__Provided material__.
-- START --

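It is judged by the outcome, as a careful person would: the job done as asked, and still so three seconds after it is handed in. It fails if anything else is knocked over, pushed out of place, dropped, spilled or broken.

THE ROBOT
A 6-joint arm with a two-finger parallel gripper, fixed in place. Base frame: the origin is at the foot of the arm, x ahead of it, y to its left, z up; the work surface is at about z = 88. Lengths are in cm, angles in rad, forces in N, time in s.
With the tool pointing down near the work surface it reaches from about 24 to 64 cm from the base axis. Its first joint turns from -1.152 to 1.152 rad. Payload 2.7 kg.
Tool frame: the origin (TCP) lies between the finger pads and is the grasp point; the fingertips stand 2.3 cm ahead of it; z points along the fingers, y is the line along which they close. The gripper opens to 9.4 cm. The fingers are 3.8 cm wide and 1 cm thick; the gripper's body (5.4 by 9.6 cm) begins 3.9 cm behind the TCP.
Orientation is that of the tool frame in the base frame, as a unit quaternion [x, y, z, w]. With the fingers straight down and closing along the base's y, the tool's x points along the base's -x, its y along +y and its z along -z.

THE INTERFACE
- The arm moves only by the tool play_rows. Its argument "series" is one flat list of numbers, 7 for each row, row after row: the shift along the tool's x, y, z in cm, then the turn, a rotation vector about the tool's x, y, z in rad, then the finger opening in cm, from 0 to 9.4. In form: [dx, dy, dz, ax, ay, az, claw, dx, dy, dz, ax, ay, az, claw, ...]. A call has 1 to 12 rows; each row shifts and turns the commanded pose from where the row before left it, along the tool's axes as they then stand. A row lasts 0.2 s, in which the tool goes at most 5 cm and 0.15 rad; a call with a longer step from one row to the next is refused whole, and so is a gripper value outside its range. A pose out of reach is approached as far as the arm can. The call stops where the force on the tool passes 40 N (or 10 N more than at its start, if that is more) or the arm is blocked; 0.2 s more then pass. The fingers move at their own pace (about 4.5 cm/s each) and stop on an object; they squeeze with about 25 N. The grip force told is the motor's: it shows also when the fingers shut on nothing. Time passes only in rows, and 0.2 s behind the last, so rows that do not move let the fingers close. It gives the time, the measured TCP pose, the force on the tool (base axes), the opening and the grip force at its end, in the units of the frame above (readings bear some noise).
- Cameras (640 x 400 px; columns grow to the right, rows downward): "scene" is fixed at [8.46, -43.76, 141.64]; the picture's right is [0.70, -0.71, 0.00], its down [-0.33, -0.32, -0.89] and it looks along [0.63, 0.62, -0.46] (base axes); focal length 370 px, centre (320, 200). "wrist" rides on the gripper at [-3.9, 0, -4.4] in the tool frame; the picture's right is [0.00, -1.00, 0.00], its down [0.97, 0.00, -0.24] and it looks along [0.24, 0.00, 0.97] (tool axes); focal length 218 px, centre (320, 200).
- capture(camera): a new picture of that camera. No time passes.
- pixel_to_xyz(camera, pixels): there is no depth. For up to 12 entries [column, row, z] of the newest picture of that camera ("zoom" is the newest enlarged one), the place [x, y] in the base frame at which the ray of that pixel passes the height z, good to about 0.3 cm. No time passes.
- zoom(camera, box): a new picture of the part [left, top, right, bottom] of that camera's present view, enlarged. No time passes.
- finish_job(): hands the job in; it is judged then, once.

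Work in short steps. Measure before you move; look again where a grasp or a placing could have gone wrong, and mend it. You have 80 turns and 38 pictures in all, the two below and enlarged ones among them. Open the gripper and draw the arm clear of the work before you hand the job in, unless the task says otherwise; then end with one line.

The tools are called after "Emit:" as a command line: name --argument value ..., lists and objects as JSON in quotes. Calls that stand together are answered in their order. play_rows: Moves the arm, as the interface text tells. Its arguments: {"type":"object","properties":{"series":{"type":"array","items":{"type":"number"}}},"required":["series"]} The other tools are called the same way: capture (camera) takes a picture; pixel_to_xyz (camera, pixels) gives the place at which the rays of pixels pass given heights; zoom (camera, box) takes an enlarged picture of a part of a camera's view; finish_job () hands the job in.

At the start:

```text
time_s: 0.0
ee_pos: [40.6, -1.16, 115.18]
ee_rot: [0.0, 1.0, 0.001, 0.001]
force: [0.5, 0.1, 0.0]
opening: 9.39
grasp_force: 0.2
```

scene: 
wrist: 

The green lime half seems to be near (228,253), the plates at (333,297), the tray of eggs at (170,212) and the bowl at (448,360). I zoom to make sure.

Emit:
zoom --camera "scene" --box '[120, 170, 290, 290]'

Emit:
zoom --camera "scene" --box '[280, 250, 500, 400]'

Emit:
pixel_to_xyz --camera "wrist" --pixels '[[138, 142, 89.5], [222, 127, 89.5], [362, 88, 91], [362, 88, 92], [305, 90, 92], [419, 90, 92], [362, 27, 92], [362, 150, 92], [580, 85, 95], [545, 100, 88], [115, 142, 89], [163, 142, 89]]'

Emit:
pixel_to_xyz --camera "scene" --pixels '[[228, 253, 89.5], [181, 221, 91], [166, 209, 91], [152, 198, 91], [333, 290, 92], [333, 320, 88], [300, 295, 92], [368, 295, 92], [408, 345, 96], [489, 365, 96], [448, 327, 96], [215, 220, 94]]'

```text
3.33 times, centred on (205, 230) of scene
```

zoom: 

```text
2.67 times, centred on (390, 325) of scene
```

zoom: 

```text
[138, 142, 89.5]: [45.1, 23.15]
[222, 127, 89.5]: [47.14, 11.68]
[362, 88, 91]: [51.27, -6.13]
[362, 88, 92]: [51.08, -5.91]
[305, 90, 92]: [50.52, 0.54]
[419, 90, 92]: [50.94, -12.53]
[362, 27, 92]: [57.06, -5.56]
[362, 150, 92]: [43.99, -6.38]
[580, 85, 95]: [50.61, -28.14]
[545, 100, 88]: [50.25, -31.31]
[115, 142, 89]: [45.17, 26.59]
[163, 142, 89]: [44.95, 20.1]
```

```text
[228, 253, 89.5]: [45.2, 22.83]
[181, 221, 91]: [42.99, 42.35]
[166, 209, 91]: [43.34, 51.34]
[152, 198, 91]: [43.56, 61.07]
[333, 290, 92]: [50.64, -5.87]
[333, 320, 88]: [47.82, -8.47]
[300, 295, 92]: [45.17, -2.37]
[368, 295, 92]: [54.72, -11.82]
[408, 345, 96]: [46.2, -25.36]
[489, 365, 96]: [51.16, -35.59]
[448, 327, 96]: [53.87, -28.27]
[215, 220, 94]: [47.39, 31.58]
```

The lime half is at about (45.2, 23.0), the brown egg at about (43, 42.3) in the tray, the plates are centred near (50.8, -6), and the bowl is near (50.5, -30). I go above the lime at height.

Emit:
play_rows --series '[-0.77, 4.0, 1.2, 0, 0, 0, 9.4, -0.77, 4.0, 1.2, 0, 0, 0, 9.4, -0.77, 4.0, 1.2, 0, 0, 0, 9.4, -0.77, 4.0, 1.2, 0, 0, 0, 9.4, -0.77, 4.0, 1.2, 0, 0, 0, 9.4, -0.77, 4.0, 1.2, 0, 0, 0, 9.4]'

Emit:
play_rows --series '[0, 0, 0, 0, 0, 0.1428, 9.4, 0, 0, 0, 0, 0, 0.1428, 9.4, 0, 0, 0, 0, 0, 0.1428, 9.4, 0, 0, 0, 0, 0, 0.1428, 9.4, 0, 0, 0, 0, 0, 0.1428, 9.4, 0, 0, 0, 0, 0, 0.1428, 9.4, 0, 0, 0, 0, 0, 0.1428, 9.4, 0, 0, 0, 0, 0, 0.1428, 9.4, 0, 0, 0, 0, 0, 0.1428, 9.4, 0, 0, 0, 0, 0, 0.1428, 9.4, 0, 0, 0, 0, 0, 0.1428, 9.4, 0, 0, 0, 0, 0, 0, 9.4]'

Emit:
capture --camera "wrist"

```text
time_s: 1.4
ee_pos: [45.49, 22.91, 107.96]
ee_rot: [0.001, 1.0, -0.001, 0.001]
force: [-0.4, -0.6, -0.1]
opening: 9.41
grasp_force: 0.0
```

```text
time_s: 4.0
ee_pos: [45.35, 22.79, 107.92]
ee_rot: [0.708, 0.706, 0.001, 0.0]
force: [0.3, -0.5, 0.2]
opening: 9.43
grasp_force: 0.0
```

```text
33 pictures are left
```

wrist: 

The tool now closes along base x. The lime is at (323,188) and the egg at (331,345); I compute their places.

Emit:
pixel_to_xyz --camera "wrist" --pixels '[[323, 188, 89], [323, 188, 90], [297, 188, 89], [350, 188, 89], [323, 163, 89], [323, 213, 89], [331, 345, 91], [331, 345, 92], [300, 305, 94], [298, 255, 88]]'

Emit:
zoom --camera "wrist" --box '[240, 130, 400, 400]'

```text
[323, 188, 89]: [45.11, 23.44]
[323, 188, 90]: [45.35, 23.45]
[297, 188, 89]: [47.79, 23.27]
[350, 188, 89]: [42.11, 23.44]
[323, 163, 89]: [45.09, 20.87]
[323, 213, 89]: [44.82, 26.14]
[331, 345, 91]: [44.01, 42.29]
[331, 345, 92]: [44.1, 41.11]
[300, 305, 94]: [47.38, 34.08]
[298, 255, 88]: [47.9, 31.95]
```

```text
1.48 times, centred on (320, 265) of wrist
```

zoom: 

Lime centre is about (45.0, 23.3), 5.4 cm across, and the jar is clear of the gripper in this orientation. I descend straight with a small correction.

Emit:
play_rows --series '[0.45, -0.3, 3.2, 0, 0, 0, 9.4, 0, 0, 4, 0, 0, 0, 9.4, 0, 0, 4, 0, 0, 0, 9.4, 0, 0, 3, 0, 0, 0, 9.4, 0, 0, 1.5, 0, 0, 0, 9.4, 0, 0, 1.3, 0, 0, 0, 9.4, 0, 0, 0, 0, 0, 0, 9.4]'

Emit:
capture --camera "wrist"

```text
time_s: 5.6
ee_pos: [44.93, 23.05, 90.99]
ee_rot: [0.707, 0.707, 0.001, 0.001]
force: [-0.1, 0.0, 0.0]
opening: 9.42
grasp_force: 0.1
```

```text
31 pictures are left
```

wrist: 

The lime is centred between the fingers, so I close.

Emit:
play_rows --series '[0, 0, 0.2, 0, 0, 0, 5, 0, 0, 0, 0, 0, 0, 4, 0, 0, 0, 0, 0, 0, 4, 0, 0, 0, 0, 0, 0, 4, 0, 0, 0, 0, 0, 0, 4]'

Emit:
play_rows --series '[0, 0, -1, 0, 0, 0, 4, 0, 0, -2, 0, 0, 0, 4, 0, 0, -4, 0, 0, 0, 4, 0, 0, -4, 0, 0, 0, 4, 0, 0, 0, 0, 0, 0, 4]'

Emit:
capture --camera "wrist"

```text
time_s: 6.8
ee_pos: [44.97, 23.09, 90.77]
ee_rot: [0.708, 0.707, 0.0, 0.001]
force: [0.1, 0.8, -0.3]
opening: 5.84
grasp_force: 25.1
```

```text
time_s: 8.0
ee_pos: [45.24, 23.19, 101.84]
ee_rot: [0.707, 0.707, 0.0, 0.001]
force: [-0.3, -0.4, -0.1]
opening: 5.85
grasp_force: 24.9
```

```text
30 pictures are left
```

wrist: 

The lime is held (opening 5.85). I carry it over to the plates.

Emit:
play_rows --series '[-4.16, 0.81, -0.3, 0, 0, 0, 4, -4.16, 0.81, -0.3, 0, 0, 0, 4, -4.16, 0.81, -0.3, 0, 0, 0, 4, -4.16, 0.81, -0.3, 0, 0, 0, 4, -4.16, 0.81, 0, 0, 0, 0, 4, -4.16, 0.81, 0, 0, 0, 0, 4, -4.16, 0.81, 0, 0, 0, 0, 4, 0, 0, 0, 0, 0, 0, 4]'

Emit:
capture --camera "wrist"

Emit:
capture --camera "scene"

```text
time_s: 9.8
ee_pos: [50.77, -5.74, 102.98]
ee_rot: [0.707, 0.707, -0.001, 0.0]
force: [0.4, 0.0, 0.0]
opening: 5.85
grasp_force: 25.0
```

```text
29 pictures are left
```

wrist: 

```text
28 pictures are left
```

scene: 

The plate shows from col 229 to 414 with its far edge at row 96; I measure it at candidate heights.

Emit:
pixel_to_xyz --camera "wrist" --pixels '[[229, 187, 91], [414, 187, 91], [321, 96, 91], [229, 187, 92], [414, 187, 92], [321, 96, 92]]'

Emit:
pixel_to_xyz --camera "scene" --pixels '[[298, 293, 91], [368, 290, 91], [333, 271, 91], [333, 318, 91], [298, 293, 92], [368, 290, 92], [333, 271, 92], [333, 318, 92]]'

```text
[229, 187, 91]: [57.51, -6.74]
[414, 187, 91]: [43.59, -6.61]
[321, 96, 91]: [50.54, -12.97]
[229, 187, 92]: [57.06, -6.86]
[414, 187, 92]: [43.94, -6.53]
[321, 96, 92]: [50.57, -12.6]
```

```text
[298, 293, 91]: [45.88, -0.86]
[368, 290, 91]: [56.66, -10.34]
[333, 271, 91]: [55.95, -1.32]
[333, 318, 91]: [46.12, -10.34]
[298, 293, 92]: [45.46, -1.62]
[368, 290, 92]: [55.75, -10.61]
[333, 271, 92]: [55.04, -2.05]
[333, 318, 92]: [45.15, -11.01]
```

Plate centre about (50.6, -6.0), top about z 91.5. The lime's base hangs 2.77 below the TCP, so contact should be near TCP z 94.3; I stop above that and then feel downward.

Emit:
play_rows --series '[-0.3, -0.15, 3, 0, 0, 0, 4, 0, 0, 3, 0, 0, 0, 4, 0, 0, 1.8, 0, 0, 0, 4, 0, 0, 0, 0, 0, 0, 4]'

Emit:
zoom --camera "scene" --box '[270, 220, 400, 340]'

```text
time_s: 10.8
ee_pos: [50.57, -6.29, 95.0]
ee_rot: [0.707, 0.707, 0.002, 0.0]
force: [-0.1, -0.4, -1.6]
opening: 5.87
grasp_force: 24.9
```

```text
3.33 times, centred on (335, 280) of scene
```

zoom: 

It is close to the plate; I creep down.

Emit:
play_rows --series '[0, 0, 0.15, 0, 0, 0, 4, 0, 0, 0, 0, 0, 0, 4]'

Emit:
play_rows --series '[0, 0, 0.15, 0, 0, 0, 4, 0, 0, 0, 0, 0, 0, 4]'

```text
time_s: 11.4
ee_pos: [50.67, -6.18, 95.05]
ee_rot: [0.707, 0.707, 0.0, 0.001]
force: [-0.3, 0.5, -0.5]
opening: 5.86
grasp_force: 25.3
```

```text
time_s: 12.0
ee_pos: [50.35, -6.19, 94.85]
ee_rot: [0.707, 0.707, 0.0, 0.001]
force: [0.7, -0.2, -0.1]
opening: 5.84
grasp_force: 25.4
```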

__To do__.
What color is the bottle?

-- END --

__To do__.
Looking at the material above, please copy exactly every line from its first line through the line containing "Tool frame: the", with both ends included and nothing else.

__Result for this exercise__.
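It is judged by the outcome, as a careful person would: the job done as asked, and still so three seconds after it is handed in. It fails if anything else is knocked over, pushed out of place, dropped, spilled or broken.

THE ROBOT
A 6-joint arm with a two-finger parallel gripper, fixed in place. Base frame: the origin is at the foot of the arm, x ahead of it, y to its left, z up; the work surface is at about z = 88. Lengths are in cm, angles in rad, forces in N, time in s.
With the tool pointing down near the work surface it reaches from about 24 to 64 cm from the base axis. Its first joint turns from -1.152 to 1.152 rad. Payload 2.7 kg.
Tool frame: the origin (TCP) lies between the finger pads and is the grasp point; the fingertips stand 2.3 cm ahead of it; z points along the fingers, y is the line along which they close. The gripper opens to 9.4 cm. The fingers are 3.8 cm wide and 1 cm thick; the gripper's body (5.4 by 9.6 cm) begins 3.9 cm behind the TCP.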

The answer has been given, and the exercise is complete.